Basic economic reasoning reveals your argument to be backwards. Welfare payments of the sort that you mention make work a relatively less attractive option for welfare recipients and, thus, reduce the labor supply. One consequence is that wages paid by employers to their low-skilled workers are raised (and not, contrary to your mistaken suggestion, lowered). Thus, far from being subsidized by most government welfare programs, Wal-Mart, McDonald’s, and other employers of many low-wage workers are harmed by them.
Don’t believe me? Here’s Arindrajit Dube, one of the most prominent economists today who favors raising the minimum wage: “[M]eans tested public assistance programs are not tied to work, and we should not expect them to lower wages. Let’s take food stamps, which are available to eligible families whether or not a family member works or not. Indeed, when people are not working, they are more likely to be eligible for food stamps since their family incomes will be lower. Therefore, SNAP is likely to raise, and not lower a worker’s reservation wages – the fallback position if she loses her job.

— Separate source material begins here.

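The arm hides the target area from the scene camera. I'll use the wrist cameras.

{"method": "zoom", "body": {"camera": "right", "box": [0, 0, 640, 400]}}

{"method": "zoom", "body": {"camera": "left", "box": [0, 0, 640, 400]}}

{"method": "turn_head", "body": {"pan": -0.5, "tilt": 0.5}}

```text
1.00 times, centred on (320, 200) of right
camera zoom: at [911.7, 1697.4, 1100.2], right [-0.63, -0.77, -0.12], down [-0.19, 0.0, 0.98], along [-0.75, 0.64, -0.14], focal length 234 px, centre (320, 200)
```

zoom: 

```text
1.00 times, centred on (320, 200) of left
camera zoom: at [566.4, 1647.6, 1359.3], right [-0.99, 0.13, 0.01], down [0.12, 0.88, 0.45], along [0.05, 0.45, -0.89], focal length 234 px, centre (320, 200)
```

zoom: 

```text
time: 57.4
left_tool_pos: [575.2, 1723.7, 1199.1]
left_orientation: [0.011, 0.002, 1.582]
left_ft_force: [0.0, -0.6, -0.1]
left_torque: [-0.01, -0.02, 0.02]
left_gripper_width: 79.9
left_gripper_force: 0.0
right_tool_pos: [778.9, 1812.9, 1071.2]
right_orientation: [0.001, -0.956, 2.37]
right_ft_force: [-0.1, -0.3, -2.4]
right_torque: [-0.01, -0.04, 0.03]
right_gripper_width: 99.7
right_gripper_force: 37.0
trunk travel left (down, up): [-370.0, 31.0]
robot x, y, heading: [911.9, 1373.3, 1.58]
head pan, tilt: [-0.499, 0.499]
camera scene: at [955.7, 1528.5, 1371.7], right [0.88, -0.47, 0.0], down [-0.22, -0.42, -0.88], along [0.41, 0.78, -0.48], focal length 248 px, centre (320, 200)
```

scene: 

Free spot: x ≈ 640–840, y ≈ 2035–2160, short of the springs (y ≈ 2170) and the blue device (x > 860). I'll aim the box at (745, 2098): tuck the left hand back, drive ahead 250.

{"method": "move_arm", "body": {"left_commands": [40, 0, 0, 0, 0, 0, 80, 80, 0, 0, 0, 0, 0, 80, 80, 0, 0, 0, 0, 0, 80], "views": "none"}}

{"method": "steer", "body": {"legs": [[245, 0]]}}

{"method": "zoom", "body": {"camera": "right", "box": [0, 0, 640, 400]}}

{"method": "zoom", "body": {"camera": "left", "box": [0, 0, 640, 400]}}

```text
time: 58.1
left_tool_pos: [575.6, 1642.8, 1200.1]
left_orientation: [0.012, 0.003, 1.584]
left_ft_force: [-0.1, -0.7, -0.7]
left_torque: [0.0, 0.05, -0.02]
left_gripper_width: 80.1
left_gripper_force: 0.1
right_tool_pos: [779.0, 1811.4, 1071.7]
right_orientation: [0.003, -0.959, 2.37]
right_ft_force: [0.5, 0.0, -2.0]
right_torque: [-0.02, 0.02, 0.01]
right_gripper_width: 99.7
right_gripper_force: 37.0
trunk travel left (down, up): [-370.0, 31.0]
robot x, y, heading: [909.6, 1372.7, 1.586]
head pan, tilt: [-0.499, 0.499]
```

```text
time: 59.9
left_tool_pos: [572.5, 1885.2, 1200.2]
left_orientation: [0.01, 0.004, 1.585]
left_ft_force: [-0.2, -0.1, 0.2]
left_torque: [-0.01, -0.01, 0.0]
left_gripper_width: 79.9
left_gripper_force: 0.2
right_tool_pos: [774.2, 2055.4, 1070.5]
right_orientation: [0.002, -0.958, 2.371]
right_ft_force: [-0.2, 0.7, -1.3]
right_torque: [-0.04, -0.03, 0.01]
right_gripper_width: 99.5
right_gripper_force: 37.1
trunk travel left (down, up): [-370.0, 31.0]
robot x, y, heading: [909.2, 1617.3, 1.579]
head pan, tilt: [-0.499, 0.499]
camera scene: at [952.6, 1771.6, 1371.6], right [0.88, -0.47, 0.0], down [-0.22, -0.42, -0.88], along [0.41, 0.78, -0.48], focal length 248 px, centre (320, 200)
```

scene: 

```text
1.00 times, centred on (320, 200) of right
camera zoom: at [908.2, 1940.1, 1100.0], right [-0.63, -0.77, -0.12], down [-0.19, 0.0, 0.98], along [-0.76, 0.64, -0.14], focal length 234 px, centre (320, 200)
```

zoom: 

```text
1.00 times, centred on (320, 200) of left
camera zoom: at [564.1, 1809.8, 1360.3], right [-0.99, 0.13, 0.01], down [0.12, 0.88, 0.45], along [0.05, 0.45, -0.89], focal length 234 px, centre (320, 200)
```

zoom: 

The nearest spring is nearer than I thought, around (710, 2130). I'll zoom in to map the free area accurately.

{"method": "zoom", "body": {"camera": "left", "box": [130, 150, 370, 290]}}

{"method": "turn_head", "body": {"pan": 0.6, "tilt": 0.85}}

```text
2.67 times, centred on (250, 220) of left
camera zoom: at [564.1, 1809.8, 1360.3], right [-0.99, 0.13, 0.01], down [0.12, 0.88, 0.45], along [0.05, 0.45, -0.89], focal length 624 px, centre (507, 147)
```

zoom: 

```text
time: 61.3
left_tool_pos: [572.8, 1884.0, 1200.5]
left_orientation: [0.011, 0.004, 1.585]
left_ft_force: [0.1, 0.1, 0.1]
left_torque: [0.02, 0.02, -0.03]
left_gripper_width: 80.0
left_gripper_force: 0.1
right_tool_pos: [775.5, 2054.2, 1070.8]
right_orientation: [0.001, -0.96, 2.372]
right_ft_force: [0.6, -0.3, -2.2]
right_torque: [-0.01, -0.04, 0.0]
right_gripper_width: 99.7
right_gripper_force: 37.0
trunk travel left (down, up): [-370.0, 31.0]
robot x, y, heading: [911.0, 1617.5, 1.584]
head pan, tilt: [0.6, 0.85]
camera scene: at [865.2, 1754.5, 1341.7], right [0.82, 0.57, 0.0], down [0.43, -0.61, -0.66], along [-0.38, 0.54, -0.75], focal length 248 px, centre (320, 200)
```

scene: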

This will tend to contract labor supply (or improve a worker’s bargaining position), putting an upward pressure on the wage.”
Your failure to grasp even the most fundamental of economic principles makes your arguments for a higher minimum wage especially dubious.
Sincerely,
Donald J. Boudreaux
Professor of Economics
and
Martha and Nelson Getchell Chair for the Study of Free Market Capitalism at the Mercatus Center
George Mason University
Fairfax, VA 22030
In stark contrast to traditional and more common forms of government welfare payments – such as those mentioned by Reich – the supply of labor is increased by the Earned Income Tax Credit. It is, however, revealing of Reich’s depth of economic understanding that he doesn’t mention the EITC and, instead, singles out for mention Food Stamps, Medicaid, and housing assistance – welfare programs each of which, in a society where even the poorest person lives well above subsistence, decreases the supply of labor.